As winter brings flood risks, Britain takes action

New investments to manage climate crises and protect the strategic infrastructure of the United Kingdom.

One hundred and sixty flood warnings have been issued in recent days by the British government. In many regions of the country, storms turned from snowfall during the coldest hours to pouring rain. Dorset, Somerset, and the Midlands are the most affected areas (where alarms have been concentrated), but all of England is concerned about the intensification of rains as the new looming danger, especially regarding the stability of water infrastructures.

In the past weeks, floods have also jeopardized the regular operation of railway lines. Trains connecting Edinburgh with Newcastle have been slowed down due to the effects of heavy rains, as well as those departing from the Bristol station.

The recent alarms revive memories of the atmospheric crisis about a month ago when in some areas of Scotland and central England, hundreds of people were evacuated from their homes due to damages caused by intense rains.

It is essential to intervene in water infrastructures, crucial for managing climate repercussions effectively and preventing negative impacts on national mobility networks, from trains to highways, and even to metro lines.

Investments in infrastructure: the government's response

The British government has responded to the alarm by launching a plan worth £1.6 billion (2 billion dollars) in recent months.
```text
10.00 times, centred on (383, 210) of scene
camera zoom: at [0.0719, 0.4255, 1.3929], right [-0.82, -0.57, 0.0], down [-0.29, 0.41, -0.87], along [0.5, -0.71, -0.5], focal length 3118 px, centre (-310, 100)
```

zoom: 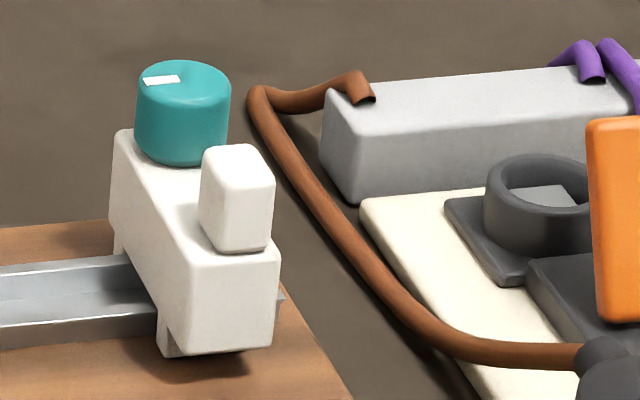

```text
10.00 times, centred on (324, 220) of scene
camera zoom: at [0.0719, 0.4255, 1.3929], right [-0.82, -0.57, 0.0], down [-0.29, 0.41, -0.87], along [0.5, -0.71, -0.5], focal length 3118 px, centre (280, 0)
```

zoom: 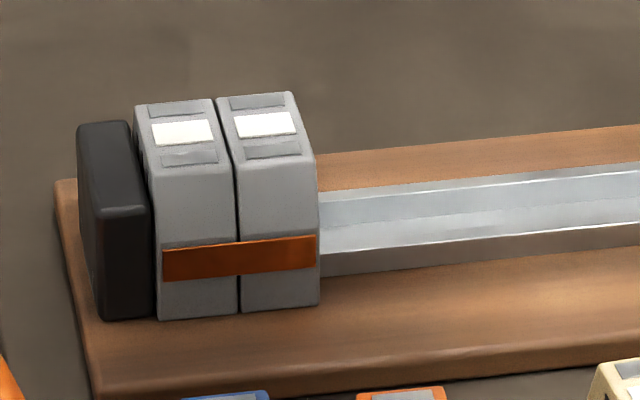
These funds are intended to be invested in improving the quality of water infrastructures.

The goal of the plan, coordinated by the British government with Ofwat (The Water Services Regulation Authority, the country’s water authority), is to modernize English water infrastructures. This includes building facilities for managing wastewater that ends up in rivers, as well as infrastructure capable of withstanding the impact of floods or mitigating the impact of drought through intelligent water resource management.
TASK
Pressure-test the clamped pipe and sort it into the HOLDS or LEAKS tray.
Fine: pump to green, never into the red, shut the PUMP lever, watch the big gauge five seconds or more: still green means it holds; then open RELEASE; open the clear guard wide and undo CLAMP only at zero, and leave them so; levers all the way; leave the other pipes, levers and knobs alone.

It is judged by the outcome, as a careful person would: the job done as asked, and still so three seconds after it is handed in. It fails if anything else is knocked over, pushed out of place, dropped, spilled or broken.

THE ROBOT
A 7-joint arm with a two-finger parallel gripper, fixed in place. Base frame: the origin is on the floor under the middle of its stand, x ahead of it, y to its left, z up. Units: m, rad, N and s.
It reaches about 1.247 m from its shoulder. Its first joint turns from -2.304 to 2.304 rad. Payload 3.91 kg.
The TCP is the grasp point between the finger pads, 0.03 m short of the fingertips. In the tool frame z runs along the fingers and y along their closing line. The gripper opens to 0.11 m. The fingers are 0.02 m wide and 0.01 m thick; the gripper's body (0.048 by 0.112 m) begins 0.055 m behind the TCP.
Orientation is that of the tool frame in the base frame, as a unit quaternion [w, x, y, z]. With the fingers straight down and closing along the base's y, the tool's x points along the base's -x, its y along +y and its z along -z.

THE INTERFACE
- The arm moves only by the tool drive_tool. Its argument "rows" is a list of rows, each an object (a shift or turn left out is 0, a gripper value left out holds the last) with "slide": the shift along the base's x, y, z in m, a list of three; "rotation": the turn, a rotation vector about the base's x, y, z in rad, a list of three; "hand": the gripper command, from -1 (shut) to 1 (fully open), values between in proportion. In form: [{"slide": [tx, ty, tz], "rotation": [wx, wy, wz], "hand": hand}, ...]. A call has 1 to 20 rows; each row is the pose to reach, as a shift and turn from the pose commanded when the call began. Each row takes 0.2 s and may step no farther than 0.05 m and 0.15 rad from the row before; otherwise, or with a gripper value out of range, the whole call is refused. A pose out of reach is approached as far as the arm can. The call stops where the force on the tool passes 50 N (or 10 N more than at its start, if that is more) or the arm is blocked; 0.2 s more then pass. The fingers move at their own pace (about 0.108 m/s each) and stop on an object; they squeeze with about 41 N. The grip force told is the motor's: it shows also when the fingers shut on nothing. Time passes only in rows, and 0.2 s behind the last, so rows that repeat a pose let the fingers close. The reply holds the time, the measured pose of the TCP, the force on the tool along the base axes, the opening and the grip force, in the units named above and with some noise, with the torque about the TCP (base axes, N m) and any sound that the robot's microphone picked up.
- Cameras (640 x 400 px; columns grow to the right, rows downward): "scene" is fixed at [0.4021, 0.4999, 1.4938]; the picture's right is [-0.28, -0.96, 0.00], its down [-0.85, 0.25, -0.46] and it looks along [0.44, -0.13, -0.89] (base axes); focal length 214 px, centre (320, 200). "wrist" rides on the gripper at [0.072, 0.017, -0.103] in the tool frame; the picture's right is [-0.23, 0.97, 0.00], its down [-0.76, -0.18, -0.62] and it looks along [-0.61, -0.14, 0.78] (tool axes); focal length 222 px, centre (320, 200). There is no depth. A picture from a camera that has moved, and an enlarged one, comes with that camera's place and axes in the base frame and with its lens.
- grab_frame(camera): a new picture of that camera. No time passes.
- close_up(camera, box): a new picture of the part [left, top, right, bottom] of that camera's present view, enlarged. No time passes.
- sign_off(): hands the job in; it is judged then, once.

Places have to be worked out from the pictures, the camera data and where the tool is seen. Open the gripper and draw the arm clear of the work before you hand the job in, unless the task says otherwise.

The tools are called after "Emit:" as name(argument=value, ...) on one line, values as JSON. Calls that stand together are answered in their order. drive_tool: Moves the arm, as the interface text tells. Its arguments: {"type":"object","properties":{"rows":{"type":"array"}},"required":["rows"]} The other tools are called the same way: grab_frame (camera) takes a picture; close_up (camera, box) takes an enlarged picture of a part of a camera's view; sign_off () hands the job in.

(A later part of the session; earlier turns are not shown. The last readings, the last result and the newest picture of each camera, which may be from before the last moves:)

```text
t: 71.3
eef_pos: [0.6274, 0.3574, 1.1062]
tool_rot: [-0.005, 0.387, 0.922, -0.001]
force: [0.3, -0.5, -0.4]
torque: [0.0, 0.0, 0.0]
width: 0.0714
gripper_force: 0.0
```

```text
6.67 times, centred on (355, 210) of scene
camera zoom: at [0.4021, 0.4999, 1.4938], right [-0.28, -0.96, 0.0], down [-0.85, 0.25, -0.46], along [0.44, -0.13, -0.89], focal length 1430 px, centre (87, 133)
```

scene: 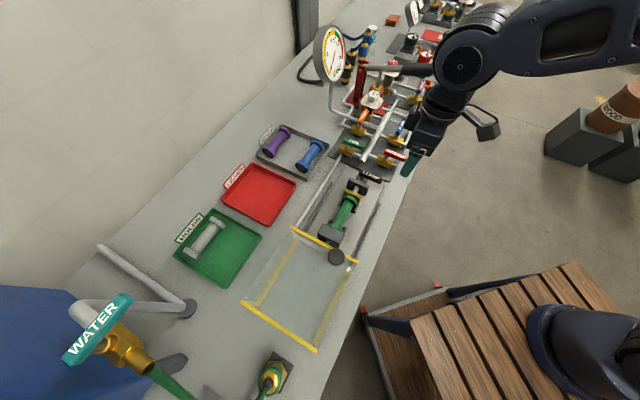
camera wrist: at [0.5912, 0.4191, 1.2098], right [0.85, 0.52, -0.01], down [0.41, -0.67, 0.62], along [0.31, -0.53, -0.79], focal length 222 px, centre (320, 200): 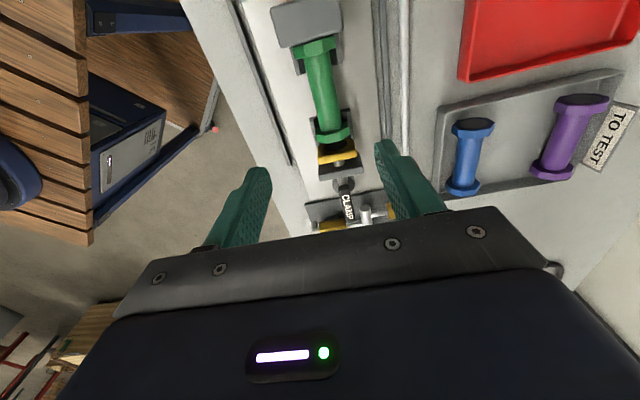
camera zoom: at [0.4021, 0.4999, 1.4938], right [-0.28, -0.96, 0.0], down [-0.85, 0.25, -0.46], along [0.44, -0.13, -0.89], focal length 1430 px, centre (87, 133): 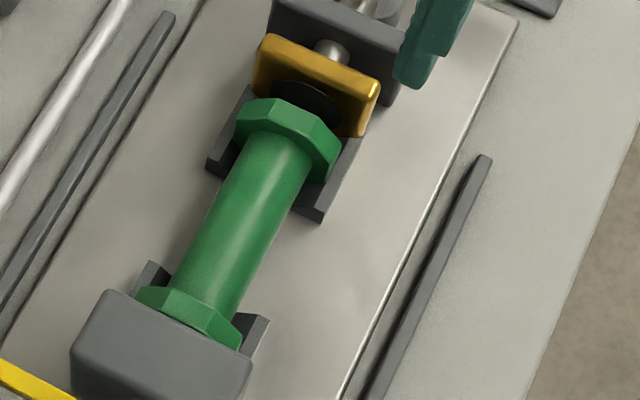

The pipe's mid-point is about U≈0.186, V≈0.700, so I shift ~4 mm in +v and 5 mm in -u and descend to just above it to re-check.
“These new schemes will help accelerate the delivery of the urgent improvements we need to protect our environment,” said British Water Minister, Rebecca Pow. “The investment set out here will also provide an important boost for regional jobs, businesses and local communities.”
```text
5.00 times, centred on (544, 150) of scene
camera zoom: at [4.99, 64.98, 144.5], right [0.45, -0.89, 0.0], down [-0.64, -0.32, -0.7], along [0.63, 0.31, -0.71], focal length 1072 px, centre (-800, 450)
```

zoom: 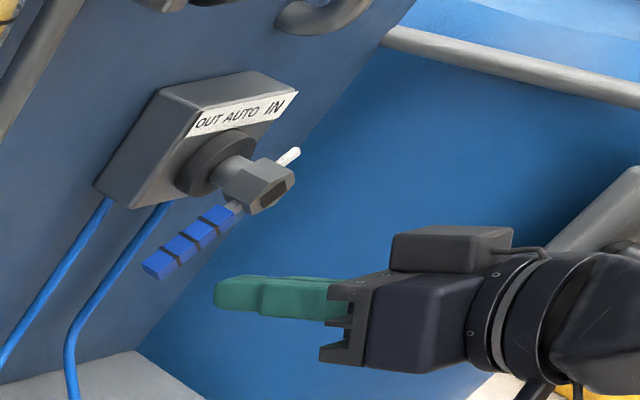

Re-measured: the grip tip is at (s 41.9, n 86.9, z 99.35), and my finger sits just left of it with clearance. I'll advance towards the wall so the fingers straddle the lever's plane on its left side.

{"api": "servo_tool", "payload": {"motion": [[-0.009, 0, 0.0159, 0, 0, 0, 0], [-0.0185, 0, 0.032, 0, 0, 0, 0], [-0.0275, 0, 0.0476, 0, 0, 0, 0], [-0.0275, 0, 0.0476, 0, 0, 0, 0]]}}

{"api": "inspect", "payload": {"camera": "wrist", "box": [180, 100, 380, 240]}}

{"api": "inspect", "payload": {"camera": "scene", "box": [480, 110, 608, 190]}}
Overall, these investments focus on specific projects, such as securing the water network where hundreds of thousands of leaks are recorded daily.

“Substantial investment is needed to address the challenges to our water system of storm overflows, river and bathing water quality, and drought resilience,” said David Black, Chief Executive of Ofwat.

Thames Barrier: Protecting London from Floods

In the face of climate change and its impact on water crises, London has taken proactive measures by constructing a sophisticated system of barriers that functions as a real barrier against floods coming from the North Sea.

The “Thames Barrier” has been operational since 1982 and still stands as a symbol of the virtuous impact that infrastructural interventions can have on water management. The structure is located at the northern and southern extremes of the Thames, in the Newham and Royal Borough of Greenwich districts, respectively.

Its existence is crucial for the city of London, which has faced violent floods since ancient Roman times. The most recent major flood occurred in 1953, causing severe damage to the city. The planning for the “Thames Barrier” began in 1969 after this flood, and construction started in 1974, concluding in 1982.

Since its inauguration, the infrastructure has been a true safeguard for the English capital, preventing 209 floods to date. One of these, on November 9, 2007, would have been as violent as the one that crippled the metropolis in 1953. Thus, from then until now, London is thankful for the incredible infrastructure protecting it from the violence of the sea.